After all, for most of the past 30 years, refining has offered only lots of headaches and sub-par returns, he continued. Now that the industry has consolidated into a handful of players, the plan is to follow the OPEC model of "disciplined investment." And, during times like these, when gas supplies are tight, he said the majors charge their own branded dealers below-market wholesale prices to weaken the market position of the independents.

Going forward, he said, the real action would be in ethanol. "The plan is to stand back and let the farmers ride the ethanol craze for a while, then wait for the bubble to burst and swoop in and buy up the industry for a song," he explained. "In the meantime, we'll continue to charge them inflated prices for all that fuel they need to run their tractors, transport their corn and turn it into ethanol.

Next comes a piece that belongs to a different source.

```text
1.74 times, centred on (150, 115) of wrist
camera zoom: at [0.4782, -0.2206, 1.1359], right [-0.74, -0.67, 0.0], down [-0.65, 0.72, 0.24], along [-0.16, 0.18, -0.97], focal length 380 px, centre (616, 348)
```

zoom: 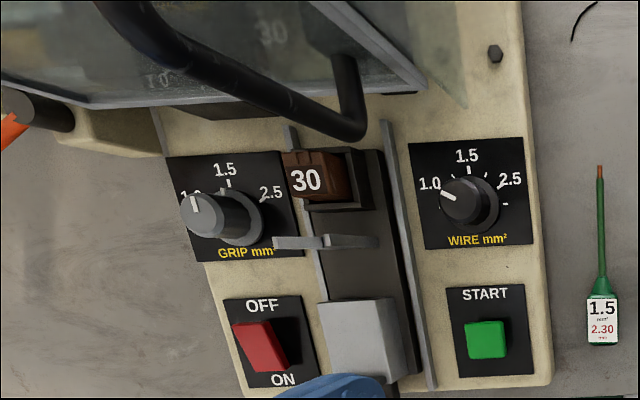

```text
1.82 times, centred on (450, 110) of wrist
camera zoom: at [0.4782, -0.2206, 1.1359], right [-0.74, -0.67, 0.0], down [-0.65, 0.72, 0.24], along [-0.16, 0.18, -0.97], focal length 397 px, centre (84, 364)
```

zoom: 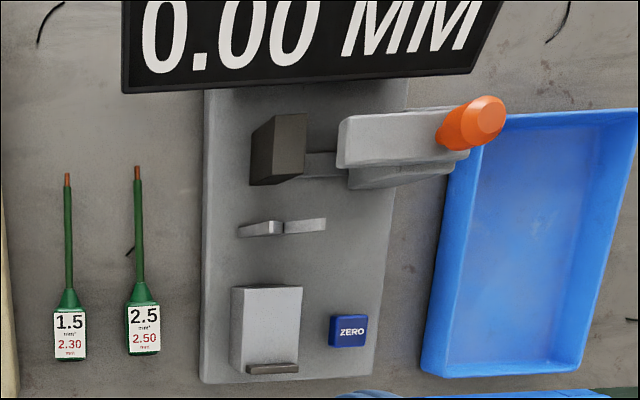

That way, we get 'em coming and going."

Subject admitted to selectively using financial data to confuse Congress and the public. Exxon Mobil, for example, claimed it has invested more money in exploration and other capital expenditures during the past five years -- $74 billion -- than it made in profit. But the important number, he explained, isn't profit, but cash flow from operations, which totaled $161 billion -- more than enough to pay $34 billion in dividends and still have plenty left over for executive comp.

Subject became agitated and abusive on the subject of taxation. He complained that Exxon Mobil last year made so much money that it ran out of tax loopholes and actually had to pay an effective corporate tax rate on U.S. profits of 33.5 percent. Only three years before, the effective tax rate was 5 percent.

Subject simply smiled when asked about Republican congressmen beginning to make noise about some form of windfall profits tax. "Election year posturing."

But his mood changed dramatically when asked to read a proposal from a number of liberal economists calling for a big new fuels tax -- with the money rebated to consumers through a reduction in the payroll tax.

"The Europeans realized years ago that, in the long run, it is not consumers who pay a fuels tax -- it's the industry," he said. "Why else do you think our margins over there are so low? We've been lucky that Americans and their politicians have never figured that out."